Gazprom CEO Alexey Miller says that his company has not lost the Ukrainian market. “The market? We have not lost anything. Perhaps, somebody else has lost his way but we have not lost anything,” Miller said at the last meeting of Gazprom’s shareholders, when asked if his company was not afraid to lose Ukraine. Experts share his opinion.

In 2011, Ukraine imported from Russia 44.8bn c m of gas. In 2013, it bought 28bn c m. Since the end of 2015, there have been no direct imports from Russia, with almost 10bn c m imported from the EU.

These statistics are not good for Gazprom but they do not mean that the company has lost the Ukrainian market.

“We must be realists. First of all, today, Ukraine is consuming much less than before and not because of Gazprom but because of economic decline. In 2013, it consumed 50bn c m, in 2016, 33bn c m. Today, the country’s industry is consuming 9bn c m – half of what it consumed some three years ago,” says Dmitry Marunich, Co-chair of the Energy Strategies Fund.

“Ukraine has ruined its gas market with its own hands. Today, it is consuming just half of what it consumed a few years ago,” says Alexey Grivach, Deputy Director of the National Energy Security Fund. According to Igor Yushkov, senior analyst at the National Energy Security Fund, Ukraine is transforming from an industrial-agrarian into agrarian country. “So, we should not expect any growth in gas consumption,” he says.

Today, Ukraine imports gas from the EU but that gas is mostly Russian, says Valentin Zemlyansky, Energy Programs Manager at the Center for World Economy and International Relations of Ukraine’s National Academy of Sciences.

“So, Gazprom has not lost the Ukrainian market. Simply, now its gas goes there through European agents,” says Yushkov. Even more, according to him, Ukraine has a big contribution to the growth in Gazprom’s exports to Europe.

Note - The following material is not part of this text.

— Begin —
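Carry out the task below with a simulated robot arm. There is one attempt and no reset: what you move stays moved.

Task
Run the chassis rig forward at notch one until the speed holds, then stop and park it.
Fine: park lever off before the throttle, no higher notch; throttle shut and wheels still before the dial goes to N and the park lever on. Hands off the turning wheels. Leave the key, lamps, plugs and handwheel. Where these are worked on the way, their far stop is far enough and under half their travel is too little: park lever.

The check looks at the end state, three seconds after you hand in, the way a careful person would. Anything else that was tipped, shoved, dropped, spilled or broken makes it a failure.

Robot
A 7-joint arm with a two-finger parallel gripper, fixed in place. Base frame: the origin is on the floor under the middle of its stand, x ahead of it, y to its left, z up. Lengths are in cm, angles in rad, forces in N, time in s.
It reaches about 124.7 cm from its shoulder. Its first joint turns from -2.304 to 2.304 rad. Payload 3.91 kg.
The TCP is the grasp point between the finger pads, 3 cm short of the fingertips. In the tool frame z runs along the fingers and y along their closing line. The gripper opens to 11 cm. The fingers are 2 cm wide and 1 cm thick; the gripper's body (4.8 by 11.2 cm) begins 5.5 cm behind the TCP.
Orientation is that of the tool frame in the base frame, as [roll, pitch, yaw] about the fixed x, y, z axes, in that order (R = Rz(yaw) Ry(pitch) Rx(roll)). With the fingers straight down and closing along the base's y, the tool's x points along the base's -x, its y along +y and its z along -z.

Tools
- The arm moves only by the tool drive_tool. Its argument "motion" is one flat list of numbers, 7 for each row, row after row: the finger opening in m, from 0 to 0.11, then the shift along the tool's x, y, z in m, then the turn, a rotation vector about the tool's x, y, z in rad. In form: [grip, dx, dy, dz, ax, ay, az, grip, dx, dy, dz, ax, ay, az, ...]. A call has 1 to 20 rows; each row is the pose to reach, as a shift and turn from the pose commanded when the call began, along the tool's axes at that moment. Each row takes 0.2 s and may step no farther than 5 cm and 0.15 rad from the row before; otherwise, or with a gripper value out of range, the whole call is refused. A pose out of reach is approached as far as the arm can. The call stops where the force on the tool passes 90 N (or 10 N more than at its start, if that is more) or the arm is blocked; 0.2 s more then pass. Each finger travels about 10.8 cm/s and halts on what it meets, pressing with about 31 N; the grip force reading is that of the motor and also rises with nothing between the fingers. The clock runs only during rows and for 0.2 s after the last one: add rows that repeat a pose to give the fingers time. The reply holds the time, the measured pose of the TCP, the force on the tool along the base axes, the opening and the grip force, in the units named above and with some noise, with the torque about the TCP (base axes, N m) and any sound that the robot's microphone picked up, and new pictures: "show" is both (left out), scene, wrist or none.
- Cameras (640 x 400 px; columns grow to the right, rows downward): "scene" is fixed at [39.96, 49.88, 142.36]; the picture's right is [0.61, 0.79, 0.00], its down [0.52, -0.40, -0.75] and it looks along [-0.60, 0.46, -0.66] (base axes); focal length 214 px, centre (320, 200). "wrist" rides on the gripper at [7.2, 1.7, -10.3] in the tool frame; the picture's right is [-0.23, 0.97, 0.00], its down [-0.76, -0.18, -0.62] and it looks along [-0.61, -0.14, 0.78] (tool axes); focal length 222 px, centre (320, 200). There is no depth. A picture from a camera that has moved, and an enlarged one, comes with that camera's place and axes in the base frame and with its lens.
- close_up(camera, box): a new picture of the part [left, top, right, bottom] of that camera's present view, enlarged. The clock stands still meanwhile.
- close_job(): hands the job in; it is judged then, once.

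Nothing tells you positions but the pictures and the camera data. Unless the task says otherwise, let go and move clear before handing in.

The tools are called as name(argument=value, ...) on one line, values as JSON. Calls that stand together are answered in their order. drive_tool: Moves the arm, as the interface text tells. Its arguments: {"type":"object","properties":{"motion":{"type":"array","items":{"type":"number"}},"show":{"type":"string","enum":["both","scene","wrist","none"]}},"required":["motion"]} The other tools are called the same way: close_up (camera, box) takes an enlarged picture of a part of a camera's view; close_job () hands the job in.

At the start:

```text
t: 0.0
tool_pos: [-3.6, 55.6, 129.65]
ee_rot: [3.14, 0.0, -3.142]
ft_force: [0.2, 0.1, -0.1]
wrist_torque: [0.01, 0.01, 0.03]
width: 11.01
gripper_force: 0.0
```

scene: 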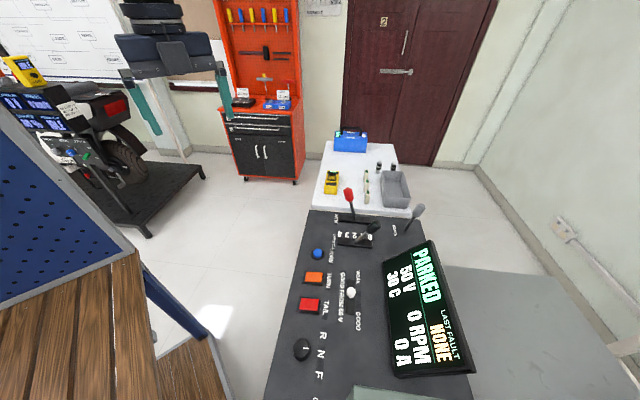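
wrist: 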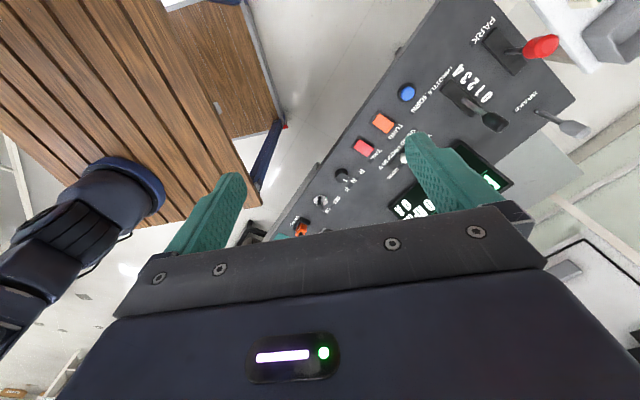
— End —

In 2016, Gazprom enlarged its exports to Europe by 149.9bn c m, of which 10.9bn c m was supplied to Ukraine (83% from Slovakia).

“This scheme is even more beneficial for Gazprom as the European agents pay in time and create no problems,” Yushkov says. According to him, the “cheap gas – political influence” scheme has proved to be inapplicable to Ukraine.

According to Grivach, the European agents are the key beneficiaries as they are earning millions of US dollars on Ukraine’s political phobias, while Gazprom is losing some of its earnings because the Europeans are paying for its gas less than the Ukrainians would pay.

According to the IMF, in May, Russian gas cost $179 per 1,000 c m on the German border while for Ukraine it would cost $220.

“May was an exception as during that month Russian gas was more expensive than re-exported gas. In Mar, Ukraine paid for re-exported gas as much as $248 or $40 more than it would have paid for Gazprom’s gas. In Mar alone, the Ukrainians overpaid $60mn, while during the last heating season, they overpaid a total of $250mn. Even more, had they bought Gazprom’s gas in Q3 2016and stored it up for the winter, they would have saved as much as $440mn,” says Grivach.

When the Stockholm court passed its interim verdict, Naftogaz said that it had satisfied most of its claims. Now there will be no take or pay rule and the price of Gazprom’s gas will be tied to the prices of European hubs. As a result, according to Naftogaz’s CEO Andriy Kobolev, now Russian gas will be cheaper for Ukraine than any other gas.

However, experts doubt that Naftogaz will start buying gas from Gazprom. “The Ukrainians have political motives for not buying Russian gas directly. So, they will continue rebuying its from Europe. In 2019, Russia will launch bypassing Turkish Stream and Nord Stream 2. As a result, its gas will become more expensive for Ukraine. If Gazprom cuts its transit to 10bn-15bn c m, Ukraine will no longer be able to rebuy its gas from Slovakia. After 2019, Slovakia will get gas from Nord Stream 2 and Ukraine will have to pay more for its transportation from the German border,” says Yushkov.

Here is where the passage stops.